Bohlinger soon realized INS had no real plan for reversing its pervasive financial mismanagement. He determined that the agency needed more than just a new computer system-it needed to change its financial processes. Bohlinger and his staff decided to first tackle the agency's difficulty in reconciling its financial data with that of the Treasury Department, which oversees federal agency budgets.

"Cleaning up the old data was a key item we had to do from the beginning," says Soraya Correa, INS' director of financial system modernization. "You cannot bring up a system effectively if you don't have clean data."

The agency had to to make adjustments and clarify its outstanding debits and credits. The effort revealed that INS was $250 million out of line with Treasury's records. "We had to go and balance our payables against receivables, which had not been done with any regularity when we overtook this process, and required that folks around the country go through and clean up their finances," Bohlinger says.

As INS cleaned up its books, the agency called in outside experts to help make its financial system compliant with the standard general ledger system. The 1996 Federal Financial Management Improvement Act requires agencies to produce timely and reliable financial statements and to develop a three-year remediation plan if they are not compliant. In 1998, INS enlisted Savantage Inc. to develop its new system and link it to the agency's antiquated and duplicative accounting system.

"We found we had inconsistent business practices because we had so many different systems that didn't communicate with each other. So we came out with a whole new set of business procedures compliant with federal accounting standards," Correa says.

Bohlinger and crew spent the next few years redefining the relationship between the agency's headquarters and its field offices. They set up an office in Texas for accounts payable, an office in Vermont to collect money and an operation in Minnesota to manage payroll. INS then started an ongoing validation and verification process.

The next major step involved bringing the new system online and training key users, such as program managers and administrative personnel. During fiscal 2002, the agency briefed more than 1,500 employees on the new system.

"We modified the software to make it more user-friendly for the average person that would enter commitment, obligation and payment transactions-the people who actually use the checkbook as opposed to the accountants who manage the checkbook," Correa says. However, she cautions against large-scale modifications of new software: "If you go hog-wild modifying, you could modify yourself out of compliance."

"Do not change the software to meet the whims or maybe objections of people in the field," Bohlinger says. "You really have got to be very strong in this." According to Bohlinger, disjointed systems kept INS from getting a clean audit. "The inclination of individual organizations [is] to say 'here in Iowa we do this' and 'let's make it fit,' once you go down that road you never can go back," he says. "You need to change your business practices so that they are not only uniform around the country, but they also comport with how the software operates."

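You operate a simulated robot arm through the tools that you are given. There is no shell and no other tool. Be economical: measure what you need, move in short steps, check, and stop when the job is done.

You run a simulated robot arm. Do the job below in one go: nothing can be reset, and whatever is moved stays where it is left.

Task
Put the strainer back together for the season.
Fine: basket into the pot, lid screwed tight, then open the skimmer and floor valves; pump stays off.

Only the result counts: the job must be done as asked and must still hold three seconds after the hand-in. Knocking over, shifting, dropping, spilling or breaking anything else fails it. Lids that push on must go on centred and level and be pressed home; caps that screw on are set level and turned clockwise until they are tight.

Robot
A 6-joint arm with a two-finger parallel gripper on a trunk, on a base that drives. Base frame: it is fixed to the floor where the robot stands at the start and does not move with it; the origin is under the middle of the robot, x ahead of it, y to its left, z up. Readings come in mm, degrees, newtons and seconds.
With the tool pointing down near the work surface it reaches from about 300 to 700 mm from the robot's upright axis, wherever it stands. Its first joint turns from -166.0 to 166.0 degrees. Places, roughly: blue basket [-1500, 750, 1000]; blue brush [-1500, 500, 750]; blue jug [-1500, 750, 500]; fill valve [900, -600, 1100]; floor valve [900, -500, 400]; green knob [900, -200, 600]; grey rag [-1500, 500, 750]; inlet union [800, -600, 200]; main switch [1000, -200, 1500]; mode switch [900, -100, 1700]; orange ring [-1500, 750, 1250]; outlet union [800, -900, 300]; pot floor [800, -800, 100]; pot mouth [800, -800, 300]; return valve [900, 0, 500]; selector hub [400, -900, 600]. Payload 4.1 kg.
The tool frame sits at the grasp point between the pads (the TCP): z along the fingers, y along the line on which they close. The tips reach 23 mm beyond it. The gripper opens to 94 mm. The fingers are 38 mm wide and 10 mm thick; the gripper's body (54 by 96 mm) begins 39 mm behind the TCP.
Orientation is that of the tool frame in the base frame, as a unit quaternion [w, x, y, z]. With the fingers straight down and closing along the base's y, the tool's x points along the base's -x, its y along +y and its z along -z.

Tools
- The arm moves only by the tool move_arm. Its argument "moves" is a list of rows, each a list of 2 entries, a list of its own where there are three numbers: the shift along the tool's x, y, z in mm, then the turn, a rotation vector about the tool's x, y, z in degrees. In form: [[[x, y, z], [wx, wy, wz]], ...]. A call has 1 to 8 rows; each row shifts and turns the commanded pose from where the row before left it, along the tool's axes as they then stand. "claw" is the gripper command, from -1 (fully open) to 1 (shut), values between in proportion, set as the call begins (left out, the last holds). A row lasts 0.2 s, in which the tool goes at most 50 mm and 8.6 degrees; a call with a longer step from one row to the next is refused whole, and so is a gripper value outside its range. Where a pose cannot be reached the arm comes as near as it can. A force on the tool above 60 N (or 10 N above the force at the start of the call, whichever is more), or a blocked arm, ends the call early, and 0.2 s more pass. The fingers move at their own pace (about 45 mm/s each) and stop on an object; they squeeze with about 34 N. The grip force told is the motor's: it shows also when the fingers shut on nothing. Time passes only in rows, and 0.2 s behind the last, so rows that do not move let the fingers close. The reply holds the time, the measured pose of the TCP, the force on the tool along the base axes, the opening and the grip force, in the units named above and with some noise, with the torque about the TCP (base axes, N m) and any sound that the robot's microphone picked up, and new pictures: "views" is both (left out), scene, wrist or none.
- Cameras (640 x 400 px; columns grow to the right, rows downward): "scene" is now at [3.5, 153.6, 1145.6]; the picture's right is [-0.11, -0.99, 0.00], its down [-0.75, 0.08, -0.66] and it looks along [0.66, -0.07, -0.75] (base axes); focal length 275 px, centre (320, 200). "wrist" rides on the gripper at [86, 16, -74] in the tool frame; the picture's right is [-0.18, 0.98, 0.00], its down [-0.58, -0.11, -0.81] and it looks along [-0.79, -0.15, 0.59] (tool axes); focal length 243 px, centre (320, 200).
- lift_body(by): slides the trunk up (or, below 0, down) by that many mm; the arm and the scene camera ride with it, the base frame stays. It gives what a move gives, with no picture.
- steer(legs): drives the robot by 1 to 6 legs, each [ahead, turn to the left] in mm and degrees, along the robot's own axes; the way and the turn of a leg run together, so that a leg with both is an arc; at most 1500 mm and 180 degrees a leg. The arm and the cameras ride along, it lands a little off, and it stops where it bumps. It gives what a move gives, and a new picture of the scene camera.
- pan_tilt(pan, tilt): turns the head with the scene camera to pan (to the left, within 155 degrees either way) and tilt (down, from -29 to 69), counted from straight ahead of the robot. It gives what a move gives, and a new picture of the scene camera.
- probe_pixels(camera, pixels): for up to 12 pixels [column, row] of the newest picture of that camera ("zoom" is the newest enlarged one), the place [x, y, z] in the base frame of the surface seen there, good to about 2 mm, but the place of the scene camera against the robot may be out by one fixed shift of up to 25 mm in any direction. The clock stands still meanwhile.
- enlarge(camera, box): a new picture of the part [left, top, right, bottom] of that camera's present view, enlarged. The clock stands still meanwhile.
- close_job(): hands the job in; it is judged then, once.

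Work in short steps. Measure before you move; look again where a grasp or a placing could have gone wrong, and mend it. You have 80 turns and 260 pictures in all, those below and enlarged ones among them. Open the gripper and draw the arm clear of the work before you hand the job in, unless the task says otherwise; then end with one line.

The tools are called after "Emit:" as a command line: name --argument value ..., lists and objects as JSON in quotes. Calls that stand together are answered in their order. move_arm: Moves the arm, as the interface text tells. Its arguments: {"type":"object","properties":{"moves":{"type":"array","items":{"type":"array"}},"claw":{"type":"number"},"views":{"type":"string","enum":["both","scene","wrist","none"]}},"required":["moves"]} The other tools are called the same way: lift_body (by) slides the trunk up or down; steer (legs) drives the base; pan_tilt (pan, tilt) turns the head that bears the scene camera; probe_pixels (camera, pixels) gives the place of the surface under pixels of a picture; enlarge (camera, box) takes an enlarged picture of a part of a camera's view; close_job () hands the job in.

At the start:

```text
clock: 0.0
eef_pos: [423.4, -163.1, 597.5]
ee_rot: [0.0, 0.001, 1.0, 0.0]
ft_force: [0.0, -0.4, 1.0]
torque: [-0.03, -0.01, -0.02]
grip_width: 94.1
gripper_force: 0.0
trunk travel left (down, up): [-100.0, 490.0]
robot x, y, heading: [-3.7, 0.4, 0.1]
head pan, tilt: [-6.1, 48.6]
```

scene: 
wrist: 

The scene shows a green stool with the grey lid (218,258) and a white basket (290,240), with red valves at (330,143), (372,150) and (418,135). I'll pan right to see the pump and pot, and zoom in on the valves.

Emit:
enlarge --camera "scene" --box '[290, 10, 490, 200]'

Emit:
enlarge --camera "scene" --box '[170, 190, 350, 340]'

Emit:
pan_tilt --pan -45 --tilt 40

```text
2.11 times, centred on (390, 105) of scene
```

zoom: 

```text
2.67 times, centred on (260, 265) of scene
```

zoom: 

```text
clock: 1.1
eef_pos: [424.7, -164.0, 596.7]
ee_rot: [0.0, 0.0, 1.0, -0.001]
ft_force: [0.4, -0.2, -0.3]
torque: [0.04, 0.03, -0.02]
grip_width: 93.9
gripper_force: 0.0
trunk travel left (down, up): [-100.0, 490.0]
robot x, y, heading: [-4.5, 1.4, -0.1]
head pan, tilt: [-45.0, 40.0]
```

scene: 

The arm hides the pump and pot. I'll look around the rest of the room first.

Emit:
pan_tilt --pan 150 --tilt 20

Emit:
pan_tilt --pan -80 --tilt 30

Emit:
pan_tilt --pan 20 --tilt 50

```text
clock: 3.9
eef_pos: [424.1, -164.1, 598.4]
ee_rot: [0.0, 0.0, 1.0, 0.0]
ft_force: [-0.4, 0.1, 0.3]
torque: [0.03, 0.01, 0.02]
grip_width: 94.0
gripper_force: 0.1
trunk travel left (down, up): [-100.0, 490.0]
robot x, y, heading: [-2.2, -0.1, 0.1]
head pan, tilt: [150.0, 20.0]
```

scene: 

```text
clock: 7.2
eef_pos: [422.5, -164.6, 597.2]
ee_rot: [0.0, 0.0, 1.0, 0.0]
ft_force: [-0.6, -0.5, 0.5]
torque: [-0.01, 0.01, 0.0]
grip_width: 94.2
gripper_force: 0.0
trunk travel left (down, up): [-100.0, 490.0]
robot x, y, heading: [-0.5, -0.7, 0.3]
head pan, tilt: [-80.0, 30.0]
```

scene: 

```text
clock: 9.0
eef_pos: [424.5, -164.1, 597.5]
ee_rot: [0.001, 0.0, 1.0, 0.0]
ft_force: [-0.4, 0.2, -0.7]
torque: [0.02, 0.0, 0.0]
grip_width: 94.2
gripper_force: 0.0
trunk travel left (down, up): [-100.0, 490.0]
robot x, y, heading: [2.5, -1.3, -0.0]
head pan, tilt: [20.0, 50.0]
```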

Today, INS has a financial system that provides managers with real-time access to financial data. When information is entered into the system, balances are automatically adjusted, and managers can view updated budget balances any time.

"The way we used to operate, people could obligate money from accounts that did not have sufficient money," Martinez says. "We weren't good at keeping our books straight. The new system does not allow people to do these things."

But the agency still has a way to go in improving its financial management, Correa says. "You're not really done when you bring up the system, that's when the real work begins," she says. "We're constantly reviewing our business practices today, constantly reviewing our software. Look at it as, 'I am a federal agency trying to comply with federal standards, how do I do that?'"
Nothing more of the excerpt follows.